For the Nomad, ER = 0.65 (Lambda = 1.54)
For the engine proposed in the paper, ER = 0.68 (Lambda = 1.47)
Of course the ICE in both cases is a diesel which means the AFR can be chosen to maximise efficiency since detonation and flame propagation are unaffected by mixture. What it does tell us however is that somewhere around 1.5 is the place to aim for best efficiency provided detonation and flame propagation can be effectively controlled (by optimising DI etc).

On intercooling.
From page 9 An aftercooler was introduced . . . . (various advantages listed) . . . .however a small SFC increase (about 5%) will be incurred. The thermodynamic cycle shown on page 11 shows charge air cooling from 358*C to 224*C. The lesson here is that intercooling does have a penalty in themal efficiency (even the modest cooling used here) so I would expect charge air temperatures in the current F1 engines to be significantly higher than ambient, perhaps even higher than the 70*C used by Honda in the RA168E.

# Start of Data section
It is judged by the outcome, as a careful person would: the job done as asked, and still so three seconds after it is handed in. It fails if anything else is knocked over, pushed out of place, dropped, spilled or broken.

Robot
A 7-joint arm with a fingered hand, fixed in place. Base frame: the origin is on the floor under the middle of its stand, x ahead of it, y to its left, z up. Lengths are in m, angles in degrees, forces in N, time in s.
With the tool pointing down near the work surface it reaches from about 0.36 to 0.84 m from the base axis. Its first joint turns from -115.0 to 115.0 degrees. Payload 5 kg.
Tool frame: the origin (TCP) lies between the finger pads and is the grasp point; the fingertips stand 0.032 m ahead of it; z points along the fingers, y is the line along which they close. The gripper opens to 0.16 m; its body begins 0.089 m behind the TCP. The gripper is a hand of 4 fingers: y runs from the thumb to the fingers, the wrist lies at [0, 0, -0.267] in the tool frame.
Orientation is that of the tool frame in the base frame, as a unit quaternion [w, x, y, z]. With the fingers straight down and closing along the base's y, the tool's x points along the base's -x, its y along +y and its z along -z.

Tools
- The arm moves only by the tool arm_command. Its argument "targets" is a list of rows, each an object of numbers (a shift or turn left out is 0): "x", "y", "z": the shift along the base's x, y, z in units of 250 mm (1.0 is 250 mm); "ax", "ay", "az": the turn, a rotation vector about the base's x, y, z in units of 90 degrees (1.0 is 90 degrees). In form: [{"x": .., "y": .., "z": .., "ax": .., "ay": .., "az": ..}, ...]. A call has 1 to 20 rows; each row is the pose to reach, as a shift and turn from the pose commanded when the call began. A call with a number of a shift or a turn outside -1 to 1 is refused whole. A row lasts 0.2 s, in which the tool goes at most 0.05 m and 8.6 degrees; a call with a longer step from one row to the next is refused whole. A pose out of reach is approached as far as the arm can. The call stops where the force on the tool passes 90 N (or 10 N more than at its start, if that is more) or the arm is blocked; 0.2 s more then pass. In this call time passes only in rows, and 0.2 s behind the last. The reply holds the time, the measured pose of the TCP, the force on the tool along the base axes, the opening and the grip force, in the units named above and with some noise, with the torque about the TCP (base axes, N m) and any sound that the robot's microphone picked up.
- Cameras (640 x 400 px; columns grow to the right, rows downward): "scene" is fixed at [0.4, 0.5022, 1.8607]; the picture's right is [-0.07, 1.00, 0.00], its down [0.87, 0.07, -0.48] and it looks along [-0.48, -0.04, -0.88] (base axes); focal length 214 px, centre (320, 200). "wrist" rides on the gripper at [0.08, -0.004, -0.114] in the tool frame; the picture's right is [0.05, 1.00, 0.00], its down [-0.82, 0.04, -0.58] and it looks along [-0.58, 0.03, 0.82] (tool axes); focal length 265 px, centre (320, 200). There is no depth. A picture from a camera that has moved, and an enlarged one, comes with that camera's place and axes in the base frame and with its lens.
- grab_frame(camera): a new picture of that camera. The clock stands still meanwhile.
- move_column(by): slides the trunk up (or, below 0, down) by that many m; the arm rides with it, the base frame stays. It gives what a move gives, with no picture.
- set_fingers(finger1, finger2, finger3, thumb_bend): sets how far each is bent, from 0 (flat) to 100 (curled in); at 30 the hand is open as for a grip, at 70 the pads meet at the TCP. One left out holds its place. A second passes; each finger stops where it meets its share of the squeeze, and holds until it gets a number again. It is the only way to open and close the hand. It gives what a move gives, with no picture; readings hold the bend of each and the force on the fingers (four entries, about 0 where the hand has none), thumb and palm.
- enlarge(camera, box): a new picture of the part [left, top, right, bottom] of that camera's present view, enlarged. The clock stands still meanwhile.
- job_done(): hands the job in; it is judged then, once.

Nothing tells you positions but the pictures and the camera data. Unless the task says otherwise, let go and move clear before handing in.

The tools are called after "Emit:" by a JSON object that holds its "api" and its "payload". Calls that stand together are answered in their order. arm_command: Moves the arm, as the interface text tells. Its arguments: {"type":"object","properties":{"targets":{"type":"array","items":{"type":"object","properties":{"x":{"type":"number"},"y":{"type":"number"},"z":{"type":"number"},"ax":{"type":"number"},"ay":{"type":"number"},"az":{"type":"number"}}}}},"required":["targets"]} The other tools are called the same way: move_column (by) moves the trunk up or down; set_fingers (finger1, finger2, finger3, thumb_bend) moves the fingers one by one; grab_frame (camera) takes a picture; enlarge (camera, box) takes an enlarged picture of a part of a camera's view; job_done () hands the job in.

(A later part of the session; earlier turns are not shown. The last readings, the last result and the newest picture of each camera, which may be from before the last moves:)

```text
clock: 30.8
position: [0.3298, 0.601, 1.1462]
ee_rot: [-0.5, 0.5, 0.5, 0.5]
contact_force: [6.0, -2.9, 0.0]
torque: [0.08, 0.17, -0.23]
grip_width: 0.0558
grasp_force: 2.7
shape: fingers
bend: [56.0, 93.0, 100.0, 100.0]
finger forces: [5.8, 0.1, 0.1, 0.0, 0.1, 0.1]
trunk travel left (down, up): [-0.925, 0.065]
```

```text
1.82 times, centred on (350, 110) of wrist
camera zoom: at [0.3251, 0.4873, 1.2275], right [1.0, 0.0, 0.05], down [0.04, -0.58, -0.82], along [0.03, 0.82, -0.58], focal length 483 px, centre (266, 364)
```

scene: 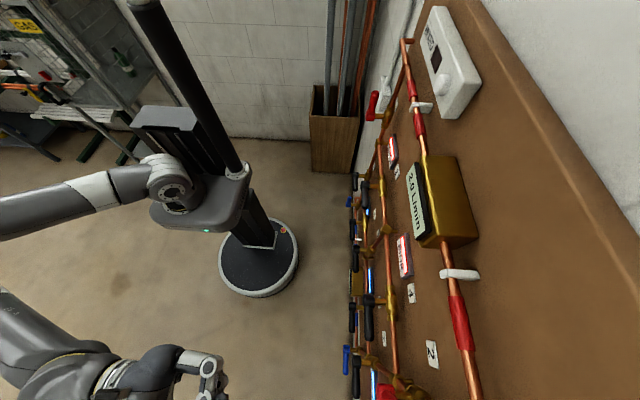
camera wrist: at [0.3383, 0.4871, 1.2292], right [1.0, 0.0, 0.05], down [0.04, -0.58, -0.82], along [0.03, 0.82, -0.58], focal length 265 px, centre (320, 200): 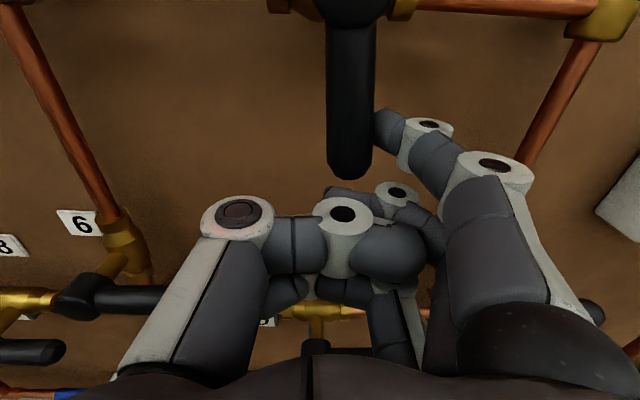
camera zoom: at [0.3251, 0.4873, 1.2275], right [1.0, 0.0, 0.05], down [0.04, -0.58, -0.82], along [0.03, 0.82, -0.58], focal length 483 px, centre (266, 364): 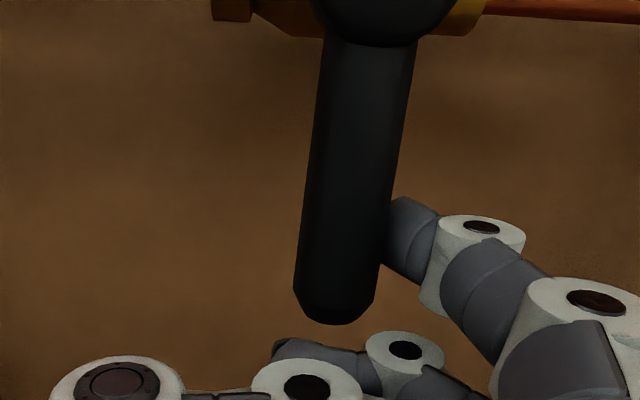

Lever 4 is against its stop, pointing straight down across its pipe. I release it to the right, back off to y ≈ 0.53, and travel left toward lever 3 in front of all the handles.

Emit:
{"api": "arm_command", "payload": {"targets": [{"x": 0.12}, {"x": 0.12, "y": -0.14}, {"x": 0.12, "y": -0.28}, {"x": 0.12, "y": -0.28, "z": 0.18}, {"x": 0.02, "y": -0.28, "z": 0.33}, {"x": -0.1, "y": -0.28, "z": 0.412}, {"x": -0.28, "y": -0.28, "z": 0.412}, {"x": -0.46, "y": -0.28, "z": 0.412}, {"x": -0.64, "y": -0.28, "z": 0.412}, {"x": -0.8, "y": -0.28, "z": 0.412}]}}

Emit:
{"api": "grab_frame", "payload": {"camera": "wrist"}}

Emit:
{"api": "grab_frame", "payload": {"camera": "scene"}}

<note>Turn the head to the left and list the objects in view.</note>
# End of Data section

The thermodynamic cycle on page 11 gives a very useful insight into pressure ratios across each element and energy flows. The model does have two turbine stages, one to drive the compressor and one for power recovery but a single stage turbine will do the same job at a given operating point.
While I do personally believe that current F1 engines run slightly lean of lambda (~1.2), there are a few problems with your post. Firstly it is a diesel piston engine. Diesels never run close to stoichiometric in piston engines because it is very hard to achieve complete combustion with compression ignition.

Combustion stability and ability of achieving complete combustion improvements in recent developments of diesel engines is the reason why modern diesels are getting closer to stoichiometric and making more power. The napier nomad also used a system that used excess air and burned it in a separate combustion chamber before flowing through a turbine that powered the compressor and crankshaft.